THE EXERCISE - Repeat the data word for word. Do not include the pictures.

▽

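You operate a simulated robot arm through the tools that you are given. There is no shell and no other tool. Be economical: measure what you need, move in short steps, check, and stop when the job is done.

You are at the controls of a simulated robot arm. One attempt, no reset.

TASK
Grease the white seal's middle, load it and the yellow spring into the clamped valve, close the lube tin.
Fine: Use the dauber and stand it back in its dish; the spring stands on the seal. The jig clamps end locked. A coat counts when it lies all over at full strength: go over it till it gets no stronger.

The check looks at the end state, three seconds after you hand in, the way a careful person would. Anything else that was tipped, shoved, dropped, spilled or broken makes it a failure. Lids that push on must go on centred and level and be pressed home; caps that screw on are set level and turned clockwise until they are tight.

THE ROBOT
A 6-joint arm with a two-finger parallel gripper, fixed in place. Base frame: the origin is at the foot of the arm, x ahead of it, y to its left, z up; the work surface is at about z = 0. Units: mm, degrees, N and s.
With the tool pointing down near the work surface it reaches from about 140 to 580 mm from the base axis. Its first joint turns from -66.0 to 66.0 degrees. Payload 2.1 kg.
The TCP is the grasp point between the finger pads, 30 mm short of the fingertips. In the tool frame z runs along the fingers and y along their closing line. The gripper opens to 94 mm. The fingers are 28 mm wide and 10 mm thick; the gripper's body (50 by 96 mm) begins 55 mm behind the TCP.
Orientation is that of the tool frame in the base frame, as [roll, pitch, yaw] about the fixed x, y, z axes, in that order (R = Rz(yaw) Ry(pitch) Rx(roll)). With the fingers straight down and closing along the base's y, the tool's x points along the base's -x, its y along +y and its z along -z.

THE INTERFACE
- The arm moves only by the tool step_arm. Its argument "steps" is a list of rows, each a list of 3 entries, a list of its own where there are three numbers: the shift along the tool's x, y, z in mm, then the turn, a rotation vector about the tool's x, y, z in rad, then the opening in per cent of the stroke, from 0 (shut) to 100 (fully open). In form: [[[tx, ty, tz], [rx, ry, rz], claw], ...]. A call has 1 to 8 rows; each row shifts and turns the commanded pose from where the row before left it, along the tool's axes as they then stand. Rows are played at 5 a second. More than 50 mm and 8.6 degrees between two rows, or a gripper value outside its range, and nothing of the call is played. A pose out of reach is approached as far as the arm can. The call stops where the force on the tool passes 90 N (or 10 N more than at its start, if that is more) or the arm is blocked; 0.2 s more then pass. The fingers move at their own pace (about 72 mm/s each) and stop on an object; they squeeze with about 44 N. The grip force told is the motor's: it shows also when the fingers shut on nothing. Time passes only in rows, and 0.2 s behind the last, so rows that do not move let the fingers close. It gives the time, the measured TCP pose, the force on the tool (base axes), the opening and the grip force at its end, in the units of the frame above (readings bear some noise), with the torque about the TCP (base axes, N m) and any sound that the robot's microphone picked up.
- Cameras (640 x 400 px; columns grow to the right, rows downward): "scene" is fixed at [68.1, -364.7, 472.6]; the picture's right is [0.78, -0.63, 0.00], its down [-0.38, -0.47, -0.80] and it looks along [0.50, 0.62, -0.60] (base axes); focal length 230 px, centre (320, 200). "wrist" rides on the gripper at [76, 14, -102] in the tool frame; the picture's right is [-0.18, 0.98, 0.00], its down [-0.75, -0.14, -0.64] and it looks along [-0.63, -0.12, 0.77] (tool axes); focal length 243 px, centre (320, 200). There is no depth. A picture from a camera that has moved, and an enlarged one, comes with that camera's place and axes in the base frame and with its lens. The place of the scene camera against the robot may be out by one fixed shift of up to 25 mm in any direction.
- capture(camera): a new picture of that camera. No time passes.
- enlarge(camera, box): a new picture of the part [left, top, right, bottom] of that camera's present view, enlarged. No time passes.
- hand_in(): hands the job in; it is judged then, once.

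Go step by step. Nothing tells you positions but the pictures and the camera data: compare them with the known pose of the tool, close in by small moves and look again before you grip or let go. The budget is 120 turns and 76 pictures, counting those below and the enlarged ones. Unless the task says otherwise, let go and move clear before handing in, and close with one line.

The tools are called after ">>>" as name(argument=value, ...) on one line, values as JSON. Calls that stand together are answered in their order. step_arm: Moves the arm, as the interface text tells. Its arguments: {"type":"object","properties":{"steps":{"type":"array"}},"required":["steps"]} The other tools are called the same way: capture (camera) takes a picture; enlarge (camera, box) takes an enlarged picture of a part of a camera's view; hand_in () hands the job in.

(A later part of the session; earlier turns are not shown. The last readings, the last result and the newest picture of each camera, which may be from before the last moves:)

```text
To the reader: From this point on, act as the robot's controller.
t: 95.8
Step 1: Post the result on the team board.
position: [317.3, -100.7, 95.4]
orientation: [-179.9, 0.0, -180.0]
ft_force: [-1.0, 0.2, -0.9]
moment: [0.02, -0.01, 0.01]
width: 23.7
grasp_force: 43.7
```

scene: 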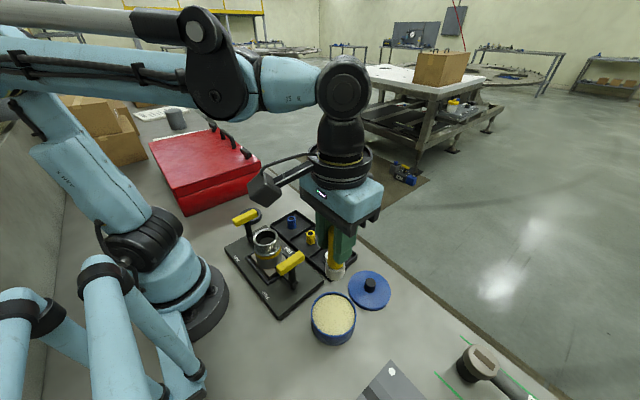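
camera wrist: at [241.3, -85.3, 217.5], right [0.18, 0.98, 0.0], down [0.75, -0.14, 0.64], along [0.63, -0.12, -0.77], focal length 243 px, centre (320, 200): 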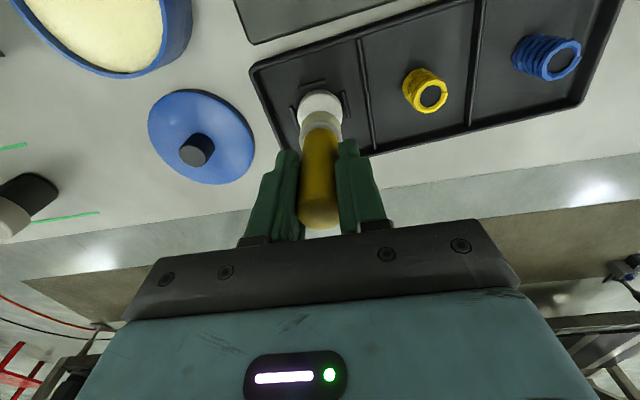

△

FINAL RESULT -
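You operate a simulated robot arm through the tools that you are given. There is no shell and no other tool. Be economical: measure what you need, move in short steps, check, and stop when the job is done.

You are at the controls of a simulated robot arm. One attempt, no reset.

TASK
Grease the white seal's middle, load it and the yellow spring into the clamped valve, close the lube tin.
Fine: Use the dauber and stand it back in its dish; the spring stands on the seal. The jig clamps end locked. A coat counts when it lies all over at full strength: go over it till it gets no stronger.

The check looks at the end state, three seconds after you hand in, the way a careful person would. Anything else that was tipped, shoved, dropped, spilled or broken makes it a failure. Lids that push on must go on centred and level and be pressed home; caps that screw on are set level and turned clockwise until they are tight.

THE ROBOT
A 6-joint arm with a two-finger parallel gripper, fixed in place. Base frame: the origin is at the foot of the arm, x ahead of it, y to its left, z up; the work surface is at about z = 0. Units: mm, degrees, N and s.
With the tool pointing down near the work surface it reaches from about 140 to 580 mm from the base axis. Its first joint turns from -66.0 to 66.0 degrees. Payload 2.1 kg.
The TCP is the grasp point between the finger pads, 30 mm short of the fingertips. In the tool frame z runs along the fingers and y along their closing line. The gripper opens to 94 mm. The fingers are 28 mm wide and 10 mm thick; the gripper's body (50 by 96 mm) begins 55 mm behind the TCP.
Orientation is that of the tool frame in the base frame, as [roll, pitch, yaw] about the fixed x, y, z axes, in that order (R = Rz(yaw) Ry(pitch) Rx(roll)). With the fingers straight down and closing along the base's y, the tool's x points along the base's -x, its y along +y and its z along -z.

THE INTERFACE
- The arm moves only by the tool step_arm. Its argument "steps" is a list of rows, each a list of 3 entries, a list of its own where there are three numbers: the shift along the tool's x, y, z in mm, then the turn, a rotation vector about the tool's x, y, z in rad, then the opening in per cent of the stroke, from 0 (shut) to 100 (fully open). In form: [[[tx, ty, tz], [rx, ry, rz], claw], ...]. A call has 1 to 8 rows; each row shifts and turns the commanded pose from where the row before left it, along the tool's axes as they then stand. Rows are played at 5 a second. More than 50 mm and 8.6 degrees between two rows, or a gripper value outside its range, and nothing of the call is played. A pose out of reach is approached as far as the arm can. The call stops where the force on the tool passes 90 N (or 10 N more than at its start, if that is more) or the arm is blocked; 0.2 s more then pass. The fingers move at their own pace (about 72 mm/s each) and stop on an object; they squeeze with about 44 N. The grip force told is the motor's: it shows also when the fingers shut on nothing. Time passes only in rows, and 0.2 s behind the last, so rows that do not move let the fingers close. It gives the time, the measured TCP pose, the force on the tool (base axes), the opening and the grip force at its end, in the units of the frame above (readings bear some noise), with the torque about the TCP (base axes, N m) and any sound that the robot's microphone picked up.
- Cameras (640 x 400 px; columns grow to the right, rows downward): "scene" is fixed at [68.1, -364.7, 472.6]; the picture's right is [0.78, -0.63, 0.00], its down [-0.38, -0.47, -0.80] and it looks along [0.50, 0.62, -0.60] (base axes); focal length 230 px, centre (320, 200). "wrist" rides on the gripper at [76, 14, -102] in the tool frame; the picture's right is [-0.18, 0.98, 0.00], its down [-0.75, -0.14, -0.64] and it looks along [-0.63, -0.12, 0.77] (tool axes); focal length 243 px, centre (320, 200). There is no depth. A picture from a camera that has moved, and an enlarged one, comes with that camera's place and axes in the base frame and with its lens. The place of the scene camera against the robot may be out by one fixed shift of up to 25 mm in any direction.
- capture(camera): a new picture of that camera. No time passes.
- enlarge(camera, box): a new picture of the part [left, top, right, bottom] of that camera's present view, enlarged. No time passes.
- hand_in(): hands the job in; it is judged then, once.

Go step by step. Nothing tells you positions but the pictures and the camera data: compare them with the known pose of the tool, close in by small moves and look again before you grip or let go. The budget is 120 turns and 76 pictures, counting those below and the enlarged ones. Unless the task says otherwise, let go and move clear before handing in, and close with one line.

The tools are called after ">>>" as name(argument=value, ...) on one line, values as JSON. Calls that stand together are answered in their order. step_arm: Moves the arm, as the interface text tells. Its arguments: {"type":"object","properties":{"steps":{"type":"array"}},"required":["steps"]} The other tools are called the same way: capture (camera) takes a picture; enlarge (camera, box) takes an enlarged picture of a part of a camera's view; hand_in () hands the job in.

(A later part of the session; earlier turns are not shown. The last readings, the last result and the newest picture of each camera, which may be from before the last moves:)

```text
To the reader: From this point on, act as the robot's controller.
t: 95.8
Step 1: Post the result on the team board.
position: [317.3, -100.7, 95.4]
orientation: [-179.9, 0.0, -180.0]
ft_force: [-1.0, 0.2, -0.9]
moment: [0.02, -0.01, 0.01]
width: 23.7
grasp_force: 43.7
```

scene: 
camera wrist: at [241.3, -85.3, 217.5], right [0.18, 0.98, 0.0], down [0.75, -0.14, 0.64], along [0.63, -0.12, -0.77], focal length 243 px, centre (320, 200): 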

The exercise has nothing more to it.